À título de contextualização, o STJ decidiu que o juízo da execução fiscal poderia bloquear o dinheiro de uma recuperanda que devia cerca de trinta milhões ao Departamento Nacional de Infraestrutura de Transportes (Dnit), ao fundamento de que o dinheiro em questão não poderia ser considerado como bem de capital da empresa. Logo, não caberia ao juízo universal decidir sobre o pleito de constrição.
O que se extrai da ratio decidendi do ministro relator é que, para chegar à conclusão sobre a competência do juízo da execução fiscal, foi preciso dar um passo atrás e definir o que pode ser entendido como bem de capital. Foi no julgamento do Recurso Especial (REsp) nº 1.758.746/GO que o relator, ministro Marco Aurélio Bellizze, destacou que, para ser caracterizado como bem de capital, o bem precisa ser corpóreo (móvel ou imóvel), utilizado no processo produtivo e deve se encontrar na posse da empresa.
O caso em questão envolvia a cessão fiduciária de direitos creditórios de uma instituição financeira, que solicitou a reforma do entendimento exarado pelo Tribunal de Justiça de Goiás, ao determinar a liberação das travas bancárias que impediam uma empresa de informática em recuperação judicial de acessar suas contas e valores. A decisão do tribunal local baseou-se na argumentação da recuperanda de que a importância bloqueada era bem de capital essencial ao seu funcionamento e que a manutenção da trava comprometeria a recuperação judicial.
Nesse contexto, a 3ª Turma do STJ decidiu que, no âmbito do procedimento recuperacional, não é possível o sobrestamento, ainda que parcial, da trava bancária quando se tratar de cessão de créditos ou de recebíveis em garantia fiduciária a empréstimo tomado pela empresa devedora. Para o colegiado, a Lei nº 11.101/2005 (LREF) não autoriza o juízo universal a impedir que o credor fiduciário satisfaça seu crédito perante a execução concursal.
A Corte Superior então definiu o que pode ser classificado como bem de capital, isto é, são os bens corpóreos, móveis ou imóveis, não perecíveis ou consumíveis e utilizados no processo produtivo. De acordo com o relator, a LREF, ainda que tenha excluído expressamente dos efeitos da recuperação judicial o crédito de titularidade de proprietário fiduciário, acentuou que os bens de capital, objeto de garantia, essenciais ao desenvolvimento da atividade empresarial, devem permanecer na posse da recuperanda durante o período de proteção (stay period).

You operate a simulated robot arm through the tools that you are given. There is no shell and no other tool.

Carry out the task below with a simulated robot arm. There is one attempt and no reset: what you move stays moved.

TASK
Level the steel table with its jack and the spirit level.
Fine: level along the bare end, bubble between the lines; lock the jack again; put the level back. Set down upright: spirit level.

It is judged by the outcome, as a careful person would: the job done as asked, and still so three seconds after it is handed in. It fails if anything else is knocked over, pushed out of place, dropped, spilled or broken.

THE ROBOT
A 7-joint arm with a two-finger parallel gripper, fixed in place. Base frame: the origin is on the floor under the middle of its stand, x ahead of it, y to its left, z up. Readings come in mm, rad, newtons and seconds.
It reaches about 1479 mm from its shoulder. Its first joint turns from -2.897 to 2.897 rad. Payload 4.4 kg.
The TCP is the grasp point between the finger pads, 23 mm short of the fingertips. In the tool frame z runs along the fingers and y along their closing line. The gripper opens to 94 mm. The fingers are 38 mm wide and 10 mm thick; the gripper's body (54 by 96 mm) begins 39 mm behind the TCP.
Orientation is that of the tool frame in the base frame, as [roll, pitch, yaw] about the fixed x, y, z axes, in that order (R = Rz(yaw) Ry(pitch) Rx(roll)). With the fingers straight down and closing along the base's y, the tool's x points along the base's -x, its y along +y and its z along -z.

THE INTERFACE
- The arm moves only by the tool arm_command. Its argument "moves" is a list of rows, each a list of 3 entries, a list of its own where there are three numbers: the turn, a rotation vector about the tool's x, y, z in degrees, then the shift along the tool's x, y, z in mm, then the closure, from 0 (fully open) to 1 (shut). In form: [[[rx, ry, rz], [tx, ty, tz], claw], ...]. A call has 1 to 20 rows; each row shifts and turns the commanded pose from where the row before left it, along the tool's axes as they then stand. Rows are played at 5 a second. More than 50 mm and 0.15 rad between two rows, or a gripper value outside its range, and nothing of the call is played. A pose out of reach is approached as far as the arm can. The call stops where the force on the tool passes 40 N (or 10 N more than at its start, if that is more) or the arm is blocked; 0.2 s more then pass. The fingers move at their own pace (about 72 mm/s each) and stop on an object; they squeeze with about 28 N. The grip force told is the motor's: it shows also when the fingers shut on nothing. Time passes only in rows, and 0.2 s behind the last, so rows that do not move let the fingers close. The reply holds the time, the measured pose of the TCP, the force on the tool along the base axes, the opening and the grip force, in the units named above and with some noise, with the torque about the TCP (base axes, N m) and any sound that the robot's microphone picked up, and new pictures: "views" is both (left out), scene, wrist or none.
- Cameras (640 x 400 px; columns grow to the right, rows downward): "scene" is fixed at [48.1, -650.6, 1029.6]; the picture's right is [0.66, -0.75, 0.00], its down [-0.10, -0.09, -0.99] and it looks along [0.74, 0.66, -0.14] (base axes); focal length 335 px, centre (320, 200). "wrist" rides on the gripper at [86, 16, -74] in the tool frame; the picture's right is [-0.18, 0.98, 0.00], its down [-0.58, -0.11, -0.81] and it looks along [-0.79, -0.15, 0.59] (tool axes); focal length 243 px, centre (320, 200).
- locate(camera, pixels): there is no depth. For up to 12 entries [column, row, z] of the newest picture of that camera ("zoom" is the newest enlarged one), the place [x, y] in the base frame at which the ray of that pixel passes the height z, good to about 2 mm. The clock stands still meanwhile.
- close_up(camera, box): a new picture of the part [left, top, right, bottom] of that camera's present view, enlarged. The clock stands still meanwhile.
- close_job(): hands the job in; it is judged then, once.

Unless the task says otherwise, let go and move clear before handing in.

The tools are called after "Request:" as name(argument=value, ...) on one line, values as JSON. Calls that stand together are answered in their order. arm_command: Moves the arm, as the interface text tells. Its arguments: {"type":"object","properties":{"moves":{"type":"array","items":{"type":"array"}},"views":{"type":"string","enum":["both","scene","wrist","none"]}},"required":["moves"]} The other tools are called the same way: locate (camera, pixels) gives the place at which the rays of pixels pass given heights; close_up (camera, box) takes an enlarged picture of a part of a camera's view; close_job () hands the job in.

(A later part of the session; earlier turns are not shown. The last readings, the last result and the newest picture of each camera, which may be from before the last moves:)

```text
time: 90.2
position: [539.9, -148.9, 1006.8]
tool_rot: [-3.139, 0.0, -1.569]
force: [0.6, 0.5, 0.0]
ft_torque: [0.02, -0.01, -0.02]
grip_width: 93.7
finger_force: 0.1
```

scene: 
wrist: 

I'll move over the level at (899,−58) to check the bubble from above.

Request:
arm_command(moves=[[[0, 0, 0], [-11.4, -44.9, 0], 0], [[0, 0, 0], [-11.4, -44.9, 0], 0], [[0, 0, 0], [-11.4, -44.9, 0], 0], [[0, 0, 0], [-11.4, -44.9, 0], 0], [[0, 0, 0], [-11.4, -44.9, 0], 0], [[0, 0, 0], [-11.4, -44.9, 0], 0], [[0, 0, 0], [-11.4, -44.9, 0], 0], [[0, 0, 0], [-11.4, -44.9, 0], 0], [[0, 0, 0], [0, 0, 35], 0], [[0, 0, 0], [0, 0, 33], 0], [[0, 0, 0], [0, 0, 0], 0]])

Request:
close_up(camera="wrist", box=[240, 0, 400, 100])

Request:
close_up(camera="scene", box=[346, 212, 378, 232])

Por essa interpretação, primo ictu oculi, estariam excluídos quaisquer valores em dinheiro, o que impediria a atuação do juízo da recuperação prevista no artigo 6º, § 7º-B da LREF para determinar a substituição de atos de constrição que recaiam sobre aqueles. Bellizze consignou que o uso do crédito garantido fiduciariamente, para qualquer finalidade, não apenas desvirtua a finalidade dos bens de capital, mas também anula completamente a garantia fiduciária, o que, em última análise, chancelaria a burla à lei que explicitamente exclui o credor, detentor da propriedade fiduciária, dos efeitos da recuperação judicial.
A partir de então, inúmeras controvérsias a respeito do tema apresentaram-se à Corte Cidadã, que filiou-se ao posicionamento exarado no âmbito do REsp nº 1.758.746/GO, mas com uma ressalva. Muito embora tenha decidido a favor da instituição financeira recorrente, para excluir da recuperação judicial os recebíveis cedidos fiduciariamente em garantia de cédulas de crédito bancário, já que esse tipo de crédito não poderia ser caracterizado como bem de capital, a relatora, ministra Isabel Gallotti ponderou que caberá ao juízo da recuperação avaliar a sua essencialidade e decidir pela entrega imediata ao titular da propriedade resolúvel para a execução da garantia ou pela impossibilidade de sua retirada.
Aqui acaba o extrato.